**Document:**

((

Gertrude and Ophelia (1993), Clarke's first play, is consistent with this academic practice: not only does it rewrite a major canonical Shakespearean play (Hamlet) and in so doing approaches Shakespearean texts as unstable sites of potential for retelling stories from a female perspective, it also enables what American feminist critic Sue Ellen Case has described as a feminist "new poetics" in which received values and systems pertaining to how women are represented and perceived get undercut, deconstructed, and reformulated. Shakespearean adaptation here serves a particular purpose in asking its audience to rethink traditional perceptions filtered through a patriarchal ideological frame, recasting the Shakespearean source text as one in which a feminist poetics is indeed possible. The play, then, reflects on the dramatic changes in the ways in which women's rights have been addressed in Canada and elsewhere and the ways in which the marginalized stories of women can be recuperated to contribute to the building of an inclusive vision of civil society. The play has received several performances in Canada, first as a student production in 1987 with Manitoba's Black Hole Theatre Company, then at the Pumphouse Theatre in Calgary in 1992, followed by another production by City theatre in Victoria, British Columbia in March 1993.
The play's focus on the two central female figures in Hamlet references the extent to which especially Ophelia has come to signify something well beyond the perceived limitations of her role in Hamlet (for further information on the ways in which Ophelia has been represented post-Shakespeare, click here). Clarke draws attention to the material conditions of production of the play, an important adaptive practice in its own right, staging the play as a play about the staging of the play (a kind of meta-play). The play makes extensive comments on Shakespeare's lines and early on makes it clear that those lines are subject to interpretive revision. The female Playwright , for instance, played by the same actress who plays Gertrude has the following exchange with the actor who plays both Horatio and the Actor:
Actor: ( speaking his "Gertrude" line in response
to the line "you are the grave of all my hopes" ) "Am I, my child? I
had meant to be the womb of all your hopes."
Playwright: There, that's where it goes wrong. Gertrude
wouldn't say that!
Actor: Gertrude is always saying that!

))

**Stated exercise:**
Could you carry on with the document from where it ends?

**Stored rows:**
((

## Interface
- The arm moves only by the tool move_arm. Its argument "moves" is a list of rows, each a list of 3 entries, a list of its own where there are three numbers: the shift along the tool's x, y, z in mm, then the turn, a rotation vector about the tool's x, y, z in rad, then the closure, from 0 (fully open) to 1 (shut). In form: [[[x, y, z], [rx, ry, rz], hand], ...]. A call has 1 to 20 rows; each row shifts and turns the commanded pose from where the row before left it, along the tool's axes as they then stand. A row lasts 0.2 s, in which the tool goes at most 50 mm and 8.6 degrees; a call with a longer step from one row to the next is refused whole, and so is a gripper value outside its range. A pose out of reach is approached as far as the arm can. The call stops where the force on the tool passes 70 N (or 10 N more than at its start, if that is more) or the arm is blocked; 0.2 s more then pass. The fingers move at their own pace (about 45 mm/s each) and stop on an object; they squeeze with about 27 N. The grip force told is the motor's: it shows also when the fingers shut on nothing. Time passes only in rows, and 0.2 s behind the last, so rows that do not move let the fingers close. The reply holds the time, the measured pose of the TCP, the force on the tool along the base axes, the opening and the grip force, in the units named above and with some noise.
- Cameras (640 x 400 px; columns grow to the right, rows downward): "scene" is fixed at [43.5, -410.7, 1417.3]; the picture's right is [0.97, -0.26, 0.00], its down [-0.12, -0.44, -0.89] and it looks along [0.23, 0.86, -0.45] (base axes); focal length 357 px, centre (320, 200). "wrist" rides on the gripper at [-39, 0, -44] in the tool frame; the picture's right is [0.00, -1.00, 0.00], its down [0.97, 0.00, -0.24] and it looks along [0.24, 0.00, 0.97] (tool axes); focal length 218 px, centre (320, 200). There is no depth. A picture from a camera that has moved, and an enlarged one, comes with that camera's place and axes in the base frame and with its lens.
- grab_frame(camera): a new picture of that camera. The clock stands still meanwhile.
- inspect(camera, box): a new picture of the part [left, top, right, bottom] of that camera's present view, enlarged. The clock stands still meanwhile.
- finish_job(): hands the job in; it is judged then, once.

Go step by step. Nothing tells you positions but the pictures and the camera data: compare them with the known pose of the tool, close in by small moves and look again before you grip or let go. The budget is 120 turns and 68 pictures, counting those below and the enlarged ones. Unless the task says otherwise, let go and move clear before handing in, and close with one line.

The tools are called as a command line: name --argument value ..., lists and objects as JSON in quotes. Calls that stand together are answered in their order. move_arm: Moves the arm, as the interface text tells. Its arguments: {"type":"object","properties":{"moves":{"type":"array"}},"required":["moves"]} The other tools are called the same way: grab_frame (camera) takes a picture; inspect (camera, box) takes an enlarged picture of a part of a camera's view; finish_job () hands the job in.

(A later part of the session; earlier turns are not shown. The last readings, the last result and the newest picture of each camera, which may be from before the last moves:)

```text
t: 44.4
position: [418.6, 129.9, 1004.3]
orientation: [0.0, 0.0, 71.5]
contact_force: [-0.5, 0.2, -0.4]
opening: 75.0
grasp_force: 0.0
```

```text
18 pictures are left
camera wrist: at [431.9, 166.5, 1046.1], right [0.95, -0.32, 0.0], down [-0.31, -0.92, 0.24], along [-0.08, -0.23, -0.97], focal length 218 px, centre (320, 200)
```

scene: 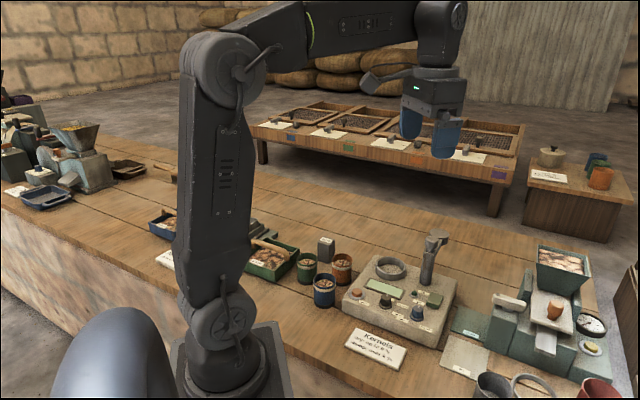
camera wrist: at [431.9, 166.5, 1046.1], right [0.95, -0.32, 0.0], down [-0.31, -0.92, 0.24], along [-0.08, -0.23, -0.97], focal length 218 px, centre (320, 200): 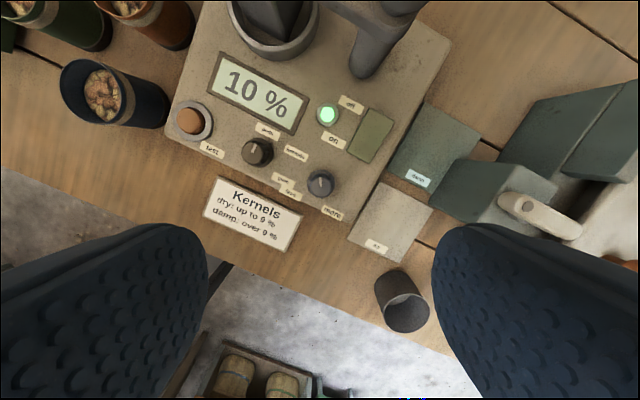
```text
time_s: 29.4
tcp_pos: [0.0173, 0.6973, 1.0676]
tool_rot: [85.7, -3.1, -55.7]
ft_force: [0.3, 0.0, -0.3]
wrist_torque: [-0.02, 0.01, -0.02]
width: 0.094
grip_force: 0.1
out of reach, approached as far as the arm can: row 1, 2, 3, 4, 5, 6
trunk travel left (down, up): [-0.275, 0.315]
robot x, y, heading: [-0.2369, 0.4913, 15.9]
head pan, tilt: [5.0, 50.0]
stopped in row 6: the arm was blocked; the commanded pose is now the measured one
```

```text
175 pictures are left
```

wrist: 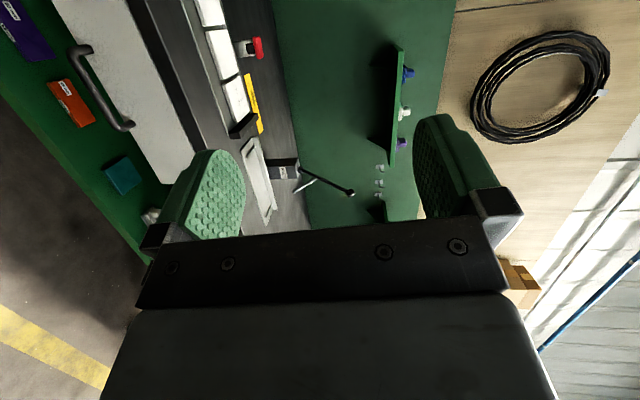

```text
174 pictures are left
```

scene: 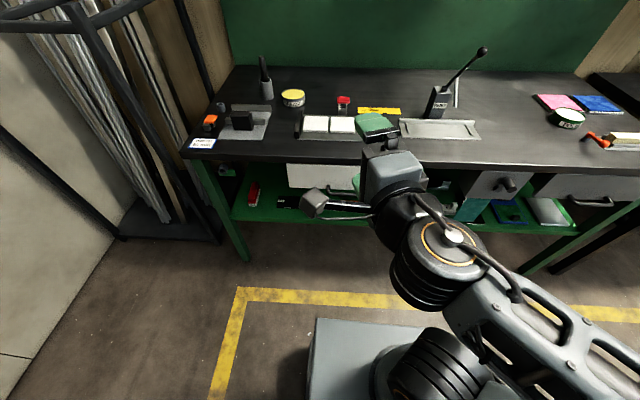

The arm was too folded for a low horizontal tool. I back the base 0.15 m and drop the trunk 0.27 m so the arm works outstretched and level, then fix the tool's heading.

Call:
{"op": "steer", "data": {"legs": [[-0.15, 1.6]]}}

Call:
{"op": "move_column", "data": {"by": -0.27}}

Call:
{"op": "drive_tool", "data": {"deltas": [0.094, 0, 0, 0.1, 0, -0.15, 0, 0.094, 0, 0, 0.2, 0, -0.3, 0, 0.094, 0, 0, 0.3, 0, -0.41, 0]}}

))

**Result below:**
Playwright: Maybe Shakespeare's Gertrude. Look, what
you don't understand is that as "The Mother," Gertrude is like an ideological
sponge. The crap and piss left over from shaping the play is sucked
up into the Gertrude character, where we can safely feel all the disgust
and contempt we want. Then we're supposed to identify like crazy with
Hamlet and his pals, feeling our ever-so-neat fear and pity, because
all the nasty bits have been displaced into her. Well, I'm here to tell
you it's a crock. I identify with Gertrude and I don't like the bad
press she she's been getting. [indent]
The play, then, ranges through a number of topics that address its feminist poetics––from lesbianism through to women's disempowerment through to the violence of men against women and the politics of adaptation as practiced from a feminist perspective (about which it is explicit). Perhaps its most disturbing revision involves Ophelia's retelling to Gertrude of how she was raped by Hamlet, thus providing a powerful explication (some might argue more powerful than the subtle justifications given in the Shakespearean source) of the despair that leads to Ophelia's suicide.
As an adaptation, the play makes use of lines from the Shakespearean source, integrating these in such a way as to clarify the radical departures it makes from the source. When the Actor tells the Playwright that she is "Writing inside Shakespeare's play," the Playwright responds: "Yes, but I'm doing it to write myself out of the world that Shakespeare had to write in. The world we still live in because of the power of his plays. It's not easy; it's a world with many seductions, including the mainstage." Hence, Clarke's play comments on the relations between theatrical representation and its effects in shaping the world in which we live, her play providing a powerful example of the kinds of alternative practices and discourses made possible through radical acts of adaptation. In this last regard, Shakespearean theatre is seen as a site in which power is made visible and adaptation becomes the means by which resistant, critical discourses are enabled.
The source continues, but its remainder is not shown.